---- SUPPLIED DATA

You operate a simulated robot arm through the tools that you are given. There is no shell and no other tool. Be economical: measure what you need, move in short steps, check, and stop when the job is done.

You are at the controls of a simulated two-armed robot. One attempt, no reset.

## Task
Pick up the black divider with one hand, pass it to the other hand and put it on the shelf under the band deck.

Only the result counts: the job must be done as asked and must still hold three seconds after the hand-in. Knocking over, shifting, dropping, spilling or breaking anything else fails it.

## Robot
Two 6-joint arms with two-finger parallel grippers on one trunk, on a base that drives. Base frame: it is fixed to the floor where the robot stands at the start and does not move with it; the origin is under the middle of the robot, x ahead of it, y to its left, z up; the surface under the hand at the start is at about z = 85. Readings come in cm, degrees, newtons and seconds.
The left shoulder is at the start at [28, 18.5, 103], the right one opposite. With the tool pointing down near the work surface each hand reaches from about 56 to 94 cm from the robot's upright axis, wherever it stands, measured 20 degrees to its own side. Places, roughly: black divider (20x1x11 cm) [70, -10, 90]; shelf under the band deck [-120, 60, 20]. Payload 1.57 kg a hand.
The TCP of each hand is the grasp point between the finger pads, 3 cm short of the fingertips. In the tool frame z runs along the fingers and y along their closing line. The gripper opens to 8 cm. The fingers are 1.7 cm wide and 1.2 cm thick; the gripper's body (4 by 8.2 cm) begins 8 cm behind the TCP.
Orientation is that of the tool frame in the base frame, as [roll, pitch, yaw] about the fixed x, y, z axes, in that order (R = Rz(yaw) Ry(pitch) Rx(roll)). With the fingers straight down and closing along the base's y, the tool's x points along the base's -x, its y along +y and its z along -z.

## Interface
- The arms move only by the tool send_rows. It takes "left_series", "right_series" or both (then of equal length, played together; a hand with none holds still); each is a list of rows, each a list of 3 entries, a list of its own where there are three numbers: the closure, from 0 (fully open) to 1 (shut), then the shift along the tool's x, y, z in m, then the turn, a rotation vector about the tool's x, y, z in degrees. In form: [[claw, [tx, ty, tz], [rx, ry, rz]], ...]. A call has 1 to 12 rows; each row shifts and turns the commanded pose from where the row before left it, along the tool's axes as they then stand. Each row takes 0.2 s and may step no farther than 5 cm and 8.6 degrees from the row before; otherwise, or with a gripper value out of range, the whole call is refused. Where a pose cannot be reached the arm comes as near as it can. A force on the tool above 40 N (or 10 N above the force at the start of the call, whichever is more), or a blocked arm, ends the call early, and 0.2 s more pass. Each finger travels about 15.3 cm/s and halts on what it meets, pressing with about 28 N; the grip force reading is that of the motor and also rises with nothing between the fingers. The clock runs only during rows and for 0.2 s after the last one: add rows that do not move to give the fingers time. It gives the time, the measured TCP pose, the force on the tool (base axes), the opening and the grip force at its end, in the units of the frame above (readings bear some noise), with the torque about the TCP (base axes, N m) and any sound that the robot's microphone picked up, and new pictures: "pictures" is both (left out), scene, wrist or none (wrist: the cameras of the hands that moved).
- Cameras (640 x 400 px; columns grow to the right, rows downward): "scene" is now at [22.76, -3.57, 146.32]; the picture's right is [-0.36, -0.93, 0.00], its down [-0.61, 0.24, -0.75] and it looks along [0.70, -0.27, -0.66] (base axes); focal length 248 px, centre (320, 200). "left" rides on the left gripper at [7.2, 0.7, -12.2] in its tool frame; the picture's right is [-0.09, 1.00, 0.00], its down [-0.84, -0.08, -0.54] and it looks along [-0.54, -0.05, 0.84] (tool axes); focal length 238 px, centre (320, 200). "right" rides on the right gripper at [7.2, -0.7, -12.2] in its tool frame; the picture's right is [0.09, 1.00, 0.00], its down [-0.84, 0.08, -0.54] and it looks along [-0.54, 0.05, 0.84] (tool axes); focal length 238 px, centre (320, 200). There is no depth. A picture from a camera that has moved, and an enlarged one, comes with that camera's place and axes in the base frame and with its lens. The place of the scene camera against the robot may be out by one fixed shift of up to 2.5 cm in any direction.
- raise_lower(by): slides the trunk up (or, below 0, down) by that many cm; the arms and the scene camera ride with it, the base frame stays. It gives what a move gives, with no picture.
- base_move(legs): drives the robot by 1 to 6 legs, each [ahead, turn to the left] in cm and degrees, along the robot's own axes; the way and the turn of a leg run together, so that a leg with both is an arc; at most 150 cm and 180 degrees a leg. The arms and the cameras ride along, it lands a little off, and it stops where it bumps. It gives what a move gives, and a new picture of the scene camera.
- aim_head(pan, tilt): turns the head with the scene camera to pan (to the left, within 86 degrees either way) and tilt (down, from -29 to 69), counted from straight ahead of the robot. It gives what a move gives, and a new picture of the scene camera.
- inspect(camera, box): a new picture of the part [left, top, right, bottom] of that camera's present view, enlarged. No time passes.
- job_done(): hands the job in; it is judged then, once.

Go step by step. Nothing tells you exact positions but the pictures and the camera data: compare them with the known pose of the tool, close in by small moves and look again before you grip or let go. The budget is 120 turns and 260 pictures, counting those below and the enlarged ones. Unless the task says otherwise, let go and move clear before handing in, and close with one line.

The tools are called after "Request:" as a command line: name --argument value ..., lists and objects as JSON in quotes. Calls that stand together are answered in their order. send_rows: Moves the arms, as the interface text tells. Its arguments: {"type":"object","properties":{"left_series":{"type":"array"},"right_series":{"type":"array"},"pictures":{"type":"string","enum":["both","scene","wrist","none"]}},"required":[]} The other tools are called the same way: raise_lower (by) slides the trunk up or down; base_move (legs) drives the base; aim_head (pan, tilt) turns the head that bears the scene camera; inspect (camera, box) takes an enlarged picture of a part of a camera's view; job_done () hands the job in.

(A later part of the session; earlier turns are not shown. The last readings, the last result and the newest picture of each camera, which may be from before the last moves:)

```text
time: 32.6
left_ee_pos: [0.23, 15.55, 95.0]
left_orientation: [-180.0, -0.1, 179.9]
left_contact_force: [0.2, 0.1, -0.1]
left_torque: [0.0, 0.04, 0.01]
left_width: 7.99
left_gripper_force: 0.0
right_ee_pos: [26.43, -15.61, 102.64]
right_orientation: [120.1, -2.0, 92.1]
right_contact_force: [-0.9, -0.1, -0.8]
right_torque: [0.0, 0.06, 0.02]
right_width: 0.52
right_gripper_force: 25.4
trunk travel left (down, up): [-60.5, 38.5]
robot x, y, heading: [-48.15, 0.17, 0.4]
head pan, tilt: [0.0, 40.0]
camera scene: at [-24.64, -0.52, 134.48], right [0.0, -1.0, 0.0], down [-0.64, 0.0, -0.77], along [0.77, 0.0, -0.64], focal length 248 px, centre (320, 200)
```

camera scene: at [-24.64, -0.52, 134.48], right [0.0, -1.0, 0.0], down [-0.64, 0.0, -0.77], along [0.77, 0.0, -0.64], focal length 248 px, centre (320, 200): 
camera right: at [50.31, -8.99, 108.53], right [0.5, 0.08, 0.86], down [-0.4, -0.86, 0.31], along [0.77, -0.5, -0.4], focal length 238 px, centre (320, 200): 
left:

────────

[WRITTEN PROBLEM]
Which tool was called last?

--------
---- EXTRACTED TEXT

PCA Decomposition Guide

Overview

Principal Component Analysis (PCA) reduces many correlated variables into fewer uncorrelated components. Varimax rotation makes components more interpretable by maximizing variance.

When to Use PCA

Many correlated predictor variables
Need to identify underlying factor groups
Reduce multicollinearity before regression
Exploratory data analysis

Basic PCA with Varimax Rotation

from sklearn.preprocessing import StandardScaler
from factor_analyzer import FactorAnalyzer

# Standardize data first
scaler = StandardScaler()
X_scaled = scaler.fit_transform(X)

# PCA with varimax rotation
fa = FactorAnalyzer(n_factors=4, rotation='varimax')
fa.fit(X_scaled)

# Get factor loadings
loadings = fa.loadings_

# Get component scores for each observation
scores = fa.transform(X_scaled)

Workflow for Attribution Analysis

When using PCA for contribution analysis with predefined categories:

Combine ALL variables first, then do PCA together:

# Include all variables from all categories in one matrix
all_vars = ['AirTemp', 'NetRadiation', 'Precip', 'Inflow', 'Outflow',
            'WindSpeed', 'DevelopedArea', 'AgricultureArea']
X = df[all_vars].values

scaler = StandardScaler()

--------

[WRITTEN PROBLEM]
Give the continuation of the extracted text.

[RESULT BELOW]
X_scaled = scaler.fit_transform(X)

# PCA on ALL variables together
fa = FactorAnalyzer(n_factors=4, rotation='varimax')
fa.fit(X_scaled)
scores = fa.transform(X_scaled)

Interpret loadings to map factors to categories (optional for understanding)
Use factor scores directly for R² decomposition

Important: Do NOT run separate PCA for each category. Run one global PCA on all variables, then use the resulting factor scores for contribution analysis.

Interpreting Factor Loadings

Loadings show correlation between original variables and components:

| Loading | Interpretation | |---------|----------------| | > 0.7 | Strong association | | 0.4 - 0.7 | Moderate association | | < 0.4 | Weak association |

Example: Economic Indicators

import pandas as pd
from sklearn.preprocessing import StandardScaler
from factor_analyzer import FactorAnalyzer

# Variables: gdp, unemployment, inflation, interest_rate, exports, imports
df = pd.read_csv('economic_data.csv')
variables = ['gdp', 'unemployment', 'inflation',
             'interest_rate', 'exports', 'imports']

X = df[variables].values
scaler = StandardScaler()
X_scaled = scaler.fit_transform(X)

fa = FactorAnalyzer(n_factors=3, rotation='varimax')
fa.fit(X_scaled)

# View loadings
loadings_df = pd.DataFrame(
    fa.loadings_,
    index=variables,
    columns=['RC1', 'RC2', 'RC3']
)
print(loadings_df.round(2))

Choosing Number of Factors

Option 1: Kaiser Criterion

# Check eigenvalues
eigenvalues, _ = fa.get_eigenvalues()

# Keep factors with eigenvalue > 1
n_factors = sum(eigenvalues > 1)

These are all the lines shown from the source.